**TEXT EXCERPT:**
▬▬▬▬▬▬▬▬▬▬

I've been looking in many places about this question - most top Google search results are copy-pasted from a single source, and others are not particularly helpful. Not sure if I am allowed to include the links of my search - so refraining for now.

URL shortening has 2 aspects :

  1. Write : get a long URL, write a mapping of short vs long, return short URL.
  2. Read : get a short URL : find the long URL, and maybe redirect to it.

Common design I see is :

> (Key Generation service) ----> (Application server)
>         |                              |
>         |                              |
>         |                              |
>         V                              V
>     (Key DB)                    DB with Short vs Long mapping

Seems like the same Application server is doing read and write activities.

Now for data partitioning - I am getting a single advice from almost everywhere : hashing (possibly consistent) of long URL to a particular server.This only helps in the write aspect. For reading, we need to check every application server : do you have a long URL for this short URL ? And every one admits that reading is much much more important for this design than writing. So they are optimizing for the least important use case ?

Am I missing something very basic ?

  • But the short URL is your key or hash that you can use for sharding, right?
    – amon
    Aug 15 '20 at 8:35
  • Two answers, sorry : 1. At the time of the request to write, this short URL doesn't exist. 2. Hashing to create the short URLs has many problems : so typically people suggest to use a key generator to create the short URLs. So mostly, no the sorry URL is not the hash.
    – Jeeves
    Aug 15 '20 at 9:08
  • I meant the short URL is not the hash.
    – Jeeves
    Aug 15 '20 at 9:15
  • 1
    how many urls are you planning to store on which sufficiently tiny machines that you can't store all of your short/long (aka key/value) pairs on each machine? in other words, do you need data partitioning at all? why not just replication (for availability)?
    – davidbak
    Aug 17 '20 at 23:00

When dealing with a distributed system, you have to accept the fact that, at some point, your nodes will see different data, either because of network partitions or latency over the network. Once you accept that, you can decide what the application will do. Will you throw an error, will you try to rebuild the data, will you go look for the data someplace else, will you display stale information, etc.

I can't know your exact use cases from the information you provided in your question so I'm making some assumptions when saying the following:

  • you can replicate the writes. Once a write arrives on a server to map a long URL to a short one, you do so, write the data on that server then send the data to all other servers to store it also. When a read will arrive asking for a short URL, on whatever server you are, you already have the data.
  • of course, as already mentioned, the servers might see different data. The previous point works for all servers that receive the data and update it in their DB. If some servers are offline for some reason, when they come back online, they will have some data missing. If you receive a read on such a server for something missing, you go ask other servers if they have it. Once you receive the data on the server, you store it so you don't have to look for it again. You might also have some periodic jobs that synchronize data between the servers, eagerly without it being asked instead of lazily on demand.
  • at some point you can still end up with no data and no way to retrieve it, in which case you need to decide what to do: fails with an error message, tell the user to return later, shut down that node, etc, really depends on your use case.

▬▬▬▬▬▬▬▬▬▬

**RECORDED INFORMATION:**
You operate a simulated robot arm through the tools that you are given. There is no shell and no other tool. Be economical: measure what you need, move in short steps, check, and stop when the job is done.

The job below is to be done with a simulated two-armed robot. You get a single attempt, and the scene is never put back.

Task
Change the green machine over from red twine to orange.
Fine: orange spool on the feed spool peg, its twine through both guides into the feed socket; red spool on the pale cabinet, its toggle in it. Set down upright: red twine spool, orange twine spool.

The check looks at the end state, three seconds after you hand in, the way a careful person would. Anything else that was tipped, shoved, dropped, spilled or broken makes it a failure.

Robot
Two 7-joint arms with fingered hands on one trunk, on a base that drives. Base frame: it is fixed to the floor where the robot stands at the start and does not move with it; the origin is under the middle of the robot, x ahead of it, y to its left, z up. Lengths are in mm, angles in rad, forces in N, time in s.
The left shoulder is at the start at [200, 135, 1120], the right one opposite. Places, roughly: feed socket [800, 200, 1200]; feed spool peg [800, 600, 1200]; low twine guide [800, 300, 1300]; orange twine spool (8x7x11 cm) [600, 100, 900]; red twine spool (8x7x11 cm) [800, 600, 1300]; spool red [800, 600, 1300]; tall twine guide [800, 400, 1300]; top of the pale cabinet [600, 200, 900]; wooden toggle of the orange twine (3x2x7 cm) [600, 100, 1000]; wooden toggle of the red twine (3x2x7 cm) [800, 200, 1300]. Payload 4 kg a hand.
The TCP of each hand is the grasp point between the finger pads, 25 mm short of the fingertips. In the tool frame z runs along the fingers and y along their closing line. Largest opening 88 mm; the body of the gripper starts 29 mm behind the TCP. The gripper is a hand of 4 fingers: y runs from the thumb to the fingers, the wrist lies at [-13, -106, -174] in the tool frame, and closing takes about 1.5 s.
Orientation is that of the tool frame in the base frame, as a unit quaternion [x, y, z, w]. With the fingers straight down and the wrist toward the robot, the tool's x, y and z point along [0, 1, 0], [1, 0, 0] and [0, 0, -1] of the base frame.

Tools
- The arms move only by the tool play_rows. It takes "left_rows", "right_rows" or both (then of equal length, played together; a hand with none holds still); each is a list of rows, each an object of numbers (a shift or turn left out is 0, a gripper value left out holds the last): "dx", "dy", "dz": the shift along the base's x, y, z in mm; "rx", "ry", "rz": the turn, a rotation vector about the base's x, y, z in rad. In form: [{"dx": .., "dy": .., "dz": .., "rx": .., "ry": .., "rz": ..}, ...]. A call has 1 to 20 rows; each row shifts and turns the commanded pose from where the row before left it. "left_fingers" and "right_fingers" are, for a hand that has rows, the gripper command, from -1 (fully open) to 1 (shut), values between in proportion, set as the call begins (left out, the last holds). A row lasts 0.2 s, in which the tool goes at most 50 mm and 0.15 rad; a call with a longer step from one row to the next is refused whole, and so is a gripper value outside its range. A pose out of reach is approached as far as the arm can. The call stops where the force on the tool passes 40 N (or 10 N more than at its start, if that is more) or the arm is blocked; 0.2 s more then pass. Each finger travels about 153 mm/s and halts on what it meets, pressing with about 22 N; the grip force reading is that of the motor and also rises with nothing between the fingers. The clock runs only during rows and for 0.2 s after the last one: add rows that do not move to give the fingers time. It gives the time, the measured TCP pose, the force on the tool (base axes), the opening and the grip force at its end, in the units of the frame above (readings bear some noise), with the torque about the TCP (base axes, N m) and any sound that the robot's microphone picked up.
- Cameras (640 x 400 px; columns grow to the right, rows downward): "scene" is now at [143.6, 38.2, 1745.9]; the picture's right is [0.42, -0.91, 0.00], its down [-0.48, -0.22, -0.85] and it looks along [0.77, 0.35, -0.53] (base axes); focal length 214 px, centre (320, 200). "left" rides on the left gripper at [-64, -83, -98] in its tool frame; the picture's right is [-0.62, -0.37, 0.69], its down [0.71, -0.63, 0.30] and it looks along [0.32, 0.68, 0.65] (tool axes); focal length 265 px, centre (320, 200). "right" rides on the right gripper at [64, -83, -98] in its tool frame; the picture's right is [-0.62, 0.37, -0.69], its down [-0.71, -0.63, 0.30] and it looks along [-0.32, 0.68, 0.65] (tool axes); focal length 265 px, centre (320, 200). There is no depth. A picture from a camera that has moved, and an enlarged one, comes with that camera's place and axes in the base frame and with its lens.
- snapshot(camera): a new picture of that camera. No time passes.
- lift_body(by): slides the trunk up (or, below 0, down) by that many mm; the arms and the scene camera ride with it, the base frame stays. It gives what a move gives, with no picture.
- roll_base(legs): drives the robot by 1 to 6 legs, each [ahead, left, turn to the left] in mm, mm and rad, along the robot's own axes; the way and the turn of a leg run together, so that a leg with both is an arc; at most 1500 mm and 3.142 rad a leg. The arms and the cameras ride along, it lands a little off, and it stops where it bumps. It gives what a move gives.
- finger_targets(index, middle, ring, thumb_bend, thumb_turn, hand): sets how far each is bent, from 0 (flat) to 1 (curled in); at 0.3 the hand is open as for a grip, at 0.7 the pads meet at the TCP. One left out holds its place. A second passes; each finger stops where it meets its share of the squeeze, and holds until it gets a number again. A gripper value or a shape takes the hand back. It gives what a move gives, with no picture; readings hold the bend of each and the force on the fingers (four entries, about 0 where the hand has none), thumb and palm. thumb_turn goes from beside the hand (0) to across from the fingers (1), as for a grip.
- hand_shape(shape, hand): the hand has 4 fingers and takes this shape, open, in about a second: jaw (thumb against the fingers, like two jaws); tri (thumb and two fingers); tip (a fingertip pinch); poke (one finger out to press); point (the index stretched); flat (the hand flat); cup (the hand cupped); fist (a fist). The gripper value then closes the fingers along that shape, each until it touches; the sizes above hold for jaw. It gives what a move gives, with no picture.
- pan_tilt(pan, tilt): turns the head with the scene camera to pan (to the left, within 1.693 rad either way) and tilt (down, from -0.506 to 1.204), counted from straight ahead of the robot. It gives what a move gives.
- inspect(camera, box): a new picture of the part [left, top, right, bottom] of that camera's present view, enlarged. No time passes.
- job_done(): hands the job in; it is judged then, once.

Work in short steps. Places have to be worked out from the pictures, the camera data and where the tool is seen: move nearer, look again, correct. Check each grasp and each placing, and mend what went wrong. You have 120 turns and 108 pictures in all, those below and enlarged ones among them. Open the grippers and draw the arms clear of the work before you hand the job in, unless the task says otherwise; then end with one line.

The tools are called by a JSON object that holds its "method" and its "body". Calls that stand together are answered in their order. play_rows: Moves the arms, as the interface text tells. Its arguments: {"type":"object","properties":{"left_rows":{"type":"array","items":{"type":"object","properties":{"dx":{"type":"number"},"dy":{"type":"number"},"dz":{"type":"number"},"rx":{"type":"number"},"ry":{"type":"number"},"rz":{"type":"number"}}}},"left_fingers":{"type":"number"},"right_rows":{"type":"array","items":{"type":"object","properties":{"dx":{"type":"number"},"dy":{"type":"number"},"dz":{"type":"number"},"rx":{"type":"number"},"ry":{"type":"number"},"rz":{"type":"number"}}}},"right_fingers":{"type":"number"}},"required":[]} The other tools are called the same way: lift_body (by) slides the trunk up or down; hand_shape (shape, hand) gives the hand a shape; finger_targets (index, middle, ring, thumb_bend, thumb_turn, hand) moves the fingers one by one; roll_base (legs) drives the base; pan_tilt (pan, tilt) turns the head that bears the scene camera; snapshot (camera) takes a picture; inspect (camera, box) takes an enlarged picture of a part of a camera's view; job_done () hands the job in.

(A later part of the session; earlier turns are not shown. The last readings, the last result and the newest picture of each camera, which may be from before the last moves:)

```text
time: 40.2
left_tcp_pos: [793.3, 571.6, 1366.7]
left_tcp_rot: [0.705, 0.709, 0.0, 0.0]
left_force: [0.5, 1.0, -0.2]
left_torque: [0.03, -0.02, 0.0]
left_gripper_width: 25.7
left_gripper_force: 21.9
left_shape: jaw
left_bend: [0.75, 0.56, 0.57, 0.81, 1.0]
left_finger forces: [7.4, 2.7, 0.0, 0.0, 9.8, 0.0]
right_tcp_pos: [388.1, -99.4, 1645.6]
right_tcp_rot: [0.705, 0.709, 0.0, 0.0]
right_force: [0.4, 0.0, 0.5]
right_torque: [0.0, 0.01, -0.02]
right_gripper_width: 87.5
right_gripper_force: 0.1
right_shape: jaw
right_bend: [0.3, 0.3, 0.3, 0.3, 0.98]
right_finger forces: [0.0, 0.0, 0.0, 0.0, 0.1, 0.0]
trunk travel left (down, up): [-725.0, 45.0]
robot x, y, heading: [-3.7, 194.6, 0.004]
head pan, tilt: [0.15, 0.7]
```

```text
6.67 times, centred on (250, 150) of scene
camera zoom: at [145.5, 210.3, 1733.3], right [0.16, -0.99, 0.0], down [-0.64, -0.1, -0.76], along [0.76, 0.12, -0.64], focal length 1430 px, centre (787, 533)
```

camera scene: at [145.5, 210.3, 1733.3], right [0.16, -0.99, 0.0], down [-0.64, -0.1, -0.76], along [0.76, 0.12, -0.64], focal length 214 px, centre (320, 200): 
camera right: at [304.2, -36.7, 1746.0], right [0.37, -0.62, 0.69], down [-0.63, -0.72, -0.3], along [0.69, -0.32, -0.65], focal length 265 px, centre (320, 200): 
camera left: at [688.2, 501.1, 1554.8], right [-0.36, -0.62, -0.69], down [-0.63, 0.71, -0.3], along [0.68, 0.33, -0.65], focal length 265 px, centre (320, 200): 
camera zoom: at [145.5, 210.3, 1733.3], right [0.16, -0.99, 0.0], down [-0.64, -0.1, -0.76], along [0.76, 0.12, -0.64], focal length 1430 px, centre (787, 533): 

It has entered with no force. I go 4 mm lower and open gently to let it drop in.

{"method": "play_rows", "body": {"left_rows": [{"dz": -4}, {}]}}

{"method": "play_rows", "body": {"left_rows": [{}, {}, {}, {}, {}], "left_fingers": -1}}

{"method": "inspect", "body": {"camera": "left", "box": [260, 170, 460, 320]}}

▬▬▬▬▬▬▬▬▬▬

**WORK TO DO:** Show the exact text of the text excerpt starting from "Am I missing" and stopping at the end of "replication (for availability)?".

**TASK OUTPUT:**
Am I missing something very basic ?

  • But the short URL is your key or hash that you can use for sharding, right?
    – amon
    Aug 15 '20 at 8:35
  • Two answers, sorry : 1. At the time of the request to write, this short URL doesn't exist. 2. Hashing to create the short URLs has many problems : so typically people suggest to use a key generator to create the short URLs. So mostly, no the sorry URL is not the hash.
    – Jeeves
    Aug 15 '20 at 9:08
  • I meant the short URL is not the hash.
    – Jeeves
    Aug 15 '20 at 9:15
  • 1
    how many urls are you planning to store on which sufficiently tiny machines that you can't store all of your short/long (aka key/value) pairs on each machine? in other words, do you need data partitioning at all? why not just replication (for availability)?